Brief:
Return verbatim the inclusive range of lines running from the line that contains "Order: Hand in" to the line that contains "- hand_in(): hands". Omit every other line. The answer is a JSON array that holds each line as a string and skips blank lines.
*** Material ***
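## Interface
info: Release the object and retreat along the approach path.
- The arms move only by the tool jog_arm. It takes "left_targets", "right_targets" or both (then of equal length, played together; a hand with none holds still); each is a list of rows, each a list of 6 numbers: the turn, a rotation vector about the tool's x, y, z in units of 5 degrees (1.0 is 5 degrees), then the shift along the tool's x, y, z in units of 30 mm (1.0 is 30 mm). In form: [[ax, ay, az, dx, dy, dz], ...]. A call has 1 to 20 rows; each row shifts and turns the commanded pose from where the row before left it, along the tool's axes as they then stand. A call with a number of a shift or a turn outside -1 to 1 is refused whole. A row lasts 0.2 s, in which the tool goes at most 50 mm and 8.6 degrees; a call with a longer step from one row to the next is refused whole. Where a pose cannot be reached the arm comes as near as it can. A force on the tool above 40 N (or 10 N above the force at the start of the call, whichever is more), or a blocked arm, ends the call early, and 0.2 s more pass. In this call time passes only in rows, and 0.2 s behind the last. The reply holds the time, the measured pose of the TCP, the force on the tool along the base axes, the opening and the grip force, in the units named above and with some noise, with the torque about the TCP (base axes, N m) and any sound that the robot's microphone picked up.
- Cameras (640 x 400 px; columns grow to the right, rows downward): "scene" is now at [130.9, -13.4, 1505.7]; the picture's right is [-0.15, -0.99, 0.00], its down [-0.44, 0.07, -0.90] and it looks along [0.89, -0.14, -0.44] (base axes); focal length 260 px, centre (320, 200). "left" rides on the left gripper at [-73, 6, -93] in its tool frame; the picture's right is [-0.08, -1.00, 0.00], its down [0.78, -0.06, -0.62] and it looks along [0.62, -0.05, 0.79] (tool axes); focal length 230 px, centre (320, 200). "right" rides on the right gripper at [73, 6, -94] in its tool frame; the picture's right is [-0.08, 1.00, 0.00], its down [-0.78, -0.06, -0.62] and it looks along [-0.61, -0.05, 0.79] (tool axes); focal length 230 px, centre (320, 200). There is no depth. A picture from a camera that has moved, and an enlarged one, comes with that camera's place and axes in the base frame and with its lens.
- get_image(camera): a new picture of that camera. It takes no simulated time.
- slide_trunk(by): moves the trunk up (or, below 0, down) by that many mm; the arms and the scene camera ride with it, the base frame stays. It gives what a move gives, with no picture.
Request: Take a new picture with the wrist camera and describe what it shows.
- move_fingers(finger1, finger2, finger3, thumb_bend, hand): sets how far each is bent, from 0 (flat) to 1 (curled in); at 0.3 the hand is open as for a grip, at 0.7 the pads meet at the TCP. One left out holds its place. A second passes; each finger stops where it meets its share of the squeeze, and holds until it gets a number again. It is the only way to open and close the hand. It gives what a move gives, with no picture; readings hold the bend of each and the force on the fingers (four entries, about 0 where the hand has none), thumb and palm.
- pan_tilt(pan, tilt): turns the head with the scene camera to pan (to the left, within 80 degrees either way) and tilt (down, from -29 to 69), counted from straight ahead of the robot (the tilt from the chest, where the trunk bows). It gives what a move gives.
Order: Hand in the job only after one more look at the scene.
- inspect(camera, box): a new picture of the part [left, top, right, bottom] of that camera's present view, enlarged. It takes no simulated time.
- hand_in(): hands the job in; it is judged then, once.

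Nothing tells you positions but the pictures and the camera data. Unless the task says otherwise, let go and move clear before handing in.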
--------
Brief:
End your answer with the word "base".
***
Task solution:
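[
  "Order: Hand in the job only after one more look at the scene.",
  "- inspect(camera, box): a new picture of the part [left, top, right, bottom] of that camera's present view, enlarged. It takes no simulated time.",
  "- hand_in(): hands the job in; it is judged then, once."
]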